I believe that a case can be made that any of the books can represent any of the children. The book on fire can represent the passion of learning of the “wise” child, or the burning resentment of the “wicked” one; it might be the impassioned silence of the one who “knows not how to ask,” or the inner serene joy of the tam (the “perfect/complete” one, as an alternate rendering from “simple”).

The blank page might be the tabula rasa of the very young child, open to receive impressions and teachings, or might be the unwillingness of the “wicked” to allow any impression to be made. It could be the wise one who has moved in understanding beyond what can be conveyed in text, or the open simplicity of a child looking beyond the details on the page. I’m sure everyone can construct their own analyses of the remaining two books in the illustration.

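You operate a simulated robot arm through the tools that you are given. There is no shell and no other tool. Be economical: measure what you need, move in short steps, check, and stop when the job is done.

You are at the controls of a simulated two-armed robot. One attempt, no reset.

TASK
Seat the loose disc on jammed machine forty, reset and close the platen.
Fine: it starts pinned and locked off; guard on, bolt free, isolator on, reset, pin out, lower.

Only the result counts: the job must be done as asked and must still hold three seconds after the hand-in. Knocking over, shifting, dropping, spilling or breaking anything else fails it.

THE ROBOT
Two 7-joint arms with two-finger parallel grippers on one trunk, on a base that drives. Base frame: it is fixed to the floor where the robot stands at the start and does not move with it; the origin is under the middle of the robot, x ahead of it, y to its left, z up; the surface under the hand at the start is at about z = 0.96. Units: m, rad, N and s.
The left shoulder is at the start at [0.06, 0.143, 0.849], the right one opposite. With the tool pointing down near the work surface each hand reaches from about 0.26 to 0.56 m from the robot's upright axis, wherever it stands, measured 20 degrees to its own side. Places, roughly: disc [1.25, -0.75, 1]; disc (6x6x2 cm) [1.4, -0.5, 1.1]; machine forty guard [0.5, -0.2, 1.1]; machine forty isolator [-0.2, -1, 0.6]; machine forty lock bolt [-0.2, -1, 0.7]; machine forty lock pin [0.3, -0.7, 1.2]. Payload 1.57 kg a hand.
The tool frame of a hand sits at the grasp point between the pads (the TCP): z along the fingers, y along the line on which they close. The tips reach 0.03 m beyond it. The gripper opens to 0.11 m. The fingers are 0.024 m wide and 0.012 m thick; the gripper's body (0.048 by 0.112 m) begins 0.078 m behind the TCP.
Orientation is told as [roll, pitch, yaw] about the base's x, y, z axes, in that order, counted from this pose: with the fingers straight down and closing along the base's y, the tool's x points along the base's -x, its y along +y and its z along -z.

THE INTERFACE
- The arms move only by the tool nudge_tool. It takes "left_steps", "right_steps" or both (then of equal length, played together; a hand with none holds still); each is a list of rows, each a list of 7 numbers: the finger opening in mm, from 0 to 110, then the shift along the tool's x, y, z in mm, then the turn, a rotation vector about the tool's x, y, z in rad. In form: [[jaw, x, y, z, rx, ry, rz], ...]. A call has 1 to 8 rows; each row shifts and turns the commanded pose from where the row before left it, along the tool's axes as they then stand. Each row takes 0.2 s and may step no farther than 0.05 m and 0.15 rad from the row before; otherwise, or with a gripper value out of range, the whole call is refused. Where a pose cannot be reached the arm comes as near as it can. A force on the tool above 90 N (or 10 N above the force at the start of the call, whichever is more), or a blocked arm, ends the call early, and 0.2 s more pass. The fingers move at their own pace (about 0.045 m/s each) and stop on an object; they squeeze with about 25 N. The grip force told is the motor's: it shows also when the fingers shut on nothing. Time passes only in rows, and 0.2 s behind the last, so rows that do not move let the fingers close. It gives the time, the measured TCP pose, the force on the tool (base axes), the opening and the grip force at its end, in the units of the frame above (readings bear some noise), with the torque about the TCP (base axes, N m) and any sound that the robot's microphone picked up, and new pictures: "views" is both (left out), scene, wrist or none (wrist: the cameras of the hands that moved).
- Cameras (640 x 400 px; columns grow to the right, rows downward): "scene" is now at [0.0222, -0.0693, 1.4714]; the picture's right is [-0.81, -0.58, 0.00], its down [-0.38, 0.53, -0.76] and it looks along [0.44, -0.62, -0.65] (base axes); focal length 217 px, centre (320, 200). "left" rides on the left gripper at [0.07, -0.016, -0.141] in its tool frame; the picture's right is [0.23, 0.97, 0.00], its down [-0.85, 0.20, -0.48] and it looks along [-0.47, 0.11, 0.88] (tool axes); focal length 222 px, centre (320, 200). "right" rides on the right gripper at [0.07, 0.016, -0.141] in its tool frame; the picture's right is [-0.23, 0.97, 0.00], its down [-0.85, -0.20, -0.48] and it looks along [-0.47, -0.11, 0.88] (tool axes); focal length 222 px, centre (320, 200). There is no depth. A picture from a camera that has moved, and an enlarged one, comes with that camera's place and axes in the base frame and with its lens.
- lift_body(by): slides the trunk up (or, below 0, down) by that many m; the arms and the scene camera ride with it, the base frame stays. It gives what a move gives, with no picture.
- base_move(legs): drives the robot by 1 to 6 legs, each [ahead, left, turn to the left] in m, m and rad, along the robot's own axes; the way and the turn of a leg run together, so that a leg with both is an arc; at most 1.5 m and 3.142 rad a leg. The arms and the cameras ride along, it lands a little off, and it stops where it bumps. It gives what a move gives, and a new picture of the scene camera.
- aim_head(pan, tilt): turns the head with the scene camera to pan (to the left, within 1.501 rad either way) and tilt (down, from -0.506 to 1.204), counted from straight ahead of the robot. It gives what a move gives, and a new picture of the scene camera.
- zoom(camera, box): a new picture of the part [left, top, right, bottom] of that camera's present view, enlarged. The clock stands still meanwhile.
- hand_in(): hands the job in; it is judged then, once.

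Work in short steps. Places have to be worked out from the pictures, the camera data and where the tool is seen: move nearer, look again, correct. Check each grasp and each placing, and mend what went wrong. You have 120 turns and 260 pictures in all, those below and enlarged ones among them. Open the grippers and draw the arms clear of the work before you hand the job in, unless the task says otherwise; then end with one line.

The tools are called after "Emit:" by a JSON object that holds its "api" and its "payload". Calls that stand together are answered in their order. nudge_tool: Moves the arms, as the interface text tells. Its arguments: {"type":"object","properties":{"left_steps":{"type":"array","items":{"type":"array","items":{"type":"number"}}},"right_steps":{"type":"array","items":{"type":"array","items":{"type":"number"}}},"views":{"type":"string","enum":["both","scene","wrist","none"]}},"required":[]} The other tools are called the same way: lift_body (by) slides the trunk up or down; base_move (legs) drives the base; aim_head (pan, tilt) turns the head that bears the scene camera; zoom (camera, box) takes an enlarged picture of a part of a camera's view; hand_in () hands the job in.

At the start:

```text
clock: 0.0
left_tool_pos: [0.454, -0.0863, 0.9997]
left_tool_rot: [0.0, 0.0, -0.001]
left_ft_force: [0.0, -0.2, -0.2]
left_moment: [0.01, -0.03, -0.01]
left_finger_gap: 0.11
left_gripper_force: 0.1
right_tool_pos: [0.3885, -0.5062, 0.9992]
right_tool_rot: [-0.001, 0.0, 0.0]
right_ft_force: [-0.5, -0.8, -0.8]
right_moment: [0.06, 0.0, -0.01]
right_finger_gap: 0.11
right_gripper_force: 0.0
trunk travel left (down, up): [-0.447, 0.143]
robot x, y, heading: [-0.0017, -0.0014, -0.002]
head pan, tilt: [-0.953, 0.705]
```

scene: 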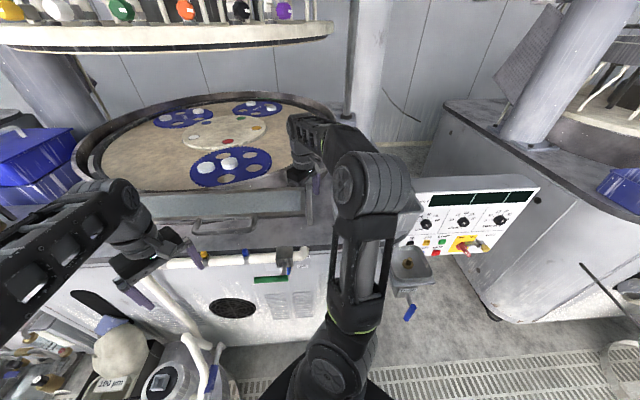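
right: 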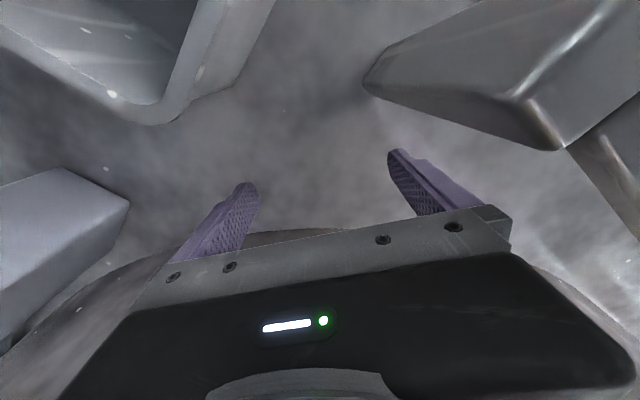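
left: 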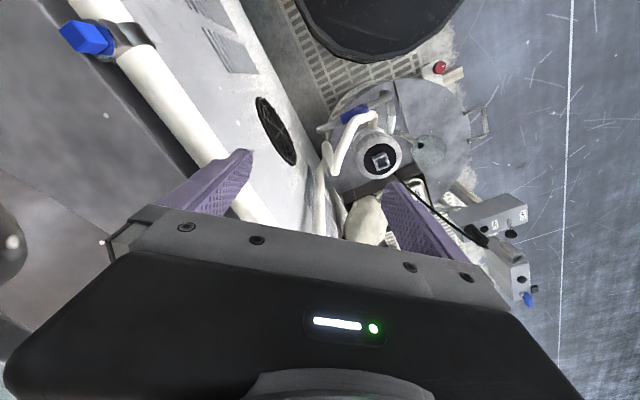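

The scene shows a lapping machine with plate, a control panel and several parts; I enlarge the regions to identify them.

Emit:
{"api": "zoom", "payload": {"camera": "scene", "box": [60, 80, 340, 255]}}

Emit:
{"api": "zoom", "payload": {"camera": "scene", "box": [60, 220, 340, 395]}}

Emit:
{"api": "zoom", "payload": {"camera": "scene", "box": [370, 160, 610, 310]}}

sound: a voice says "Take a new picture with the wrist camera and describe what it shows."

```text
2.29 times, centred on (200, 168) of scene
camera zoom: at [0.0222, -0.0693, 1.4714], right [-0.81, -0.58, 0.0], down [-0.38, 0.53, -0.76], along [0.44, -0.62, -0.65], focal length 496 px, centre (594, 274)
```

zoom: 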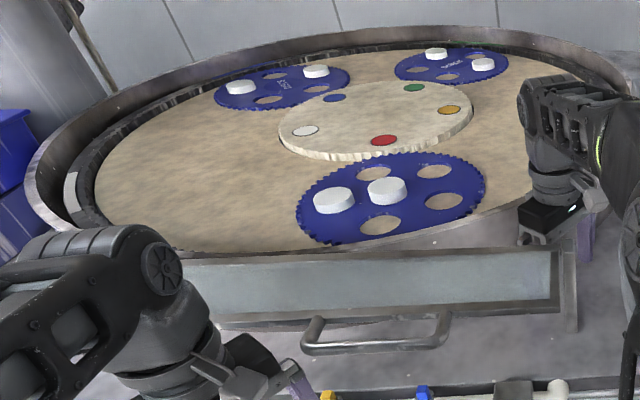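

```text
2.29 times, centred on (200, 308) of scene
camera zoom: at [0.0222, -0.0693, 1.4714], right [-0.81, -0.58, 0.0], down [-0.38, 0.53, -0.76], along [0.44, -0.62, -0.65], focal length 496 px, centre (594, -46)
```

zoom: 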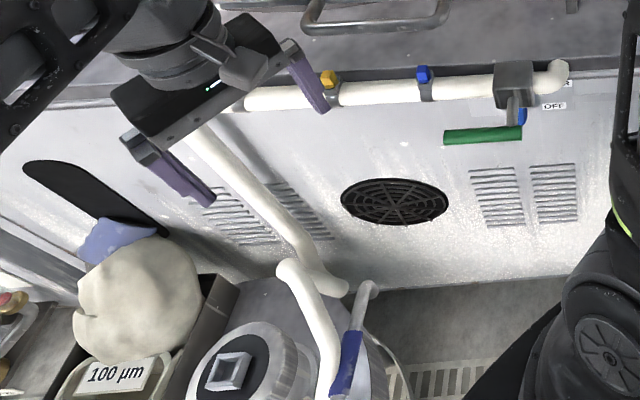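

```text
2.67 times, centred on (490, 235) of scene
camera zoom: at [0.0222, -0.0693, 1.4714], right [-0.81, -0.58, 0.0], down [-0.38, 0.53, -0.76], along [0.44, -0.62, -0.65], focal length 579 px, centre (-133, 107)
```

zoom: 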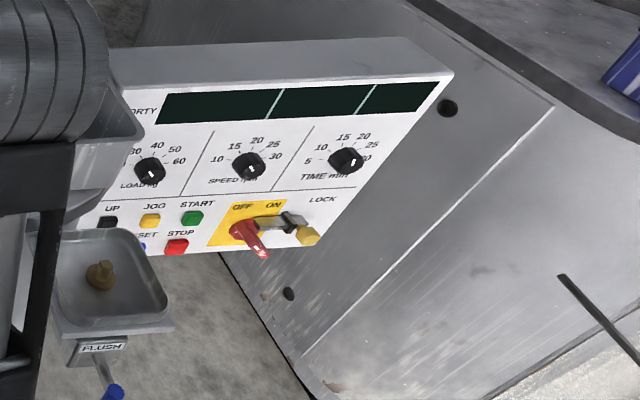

Let us now look at this image found in A Feast of Freedom (a Haggadah published by the Rabbinical Assembly), which offers an image that suggests that each “total child” really embodies all the characteristics.

Perhaps that will be the gift of Elijah, and perhaps this can be a guide for us as we craft the seder experience to share with family and friends. We cannot be truly moved by words alone; the offerings and inspirations of the arts deepen our insight and open our hearts. We are not simple, and our children defy any easy or simplistic attempt at labeling or classification. The seder invites us to experience our own liberation, which might occur as we release others from the preconceptions with which we picture them.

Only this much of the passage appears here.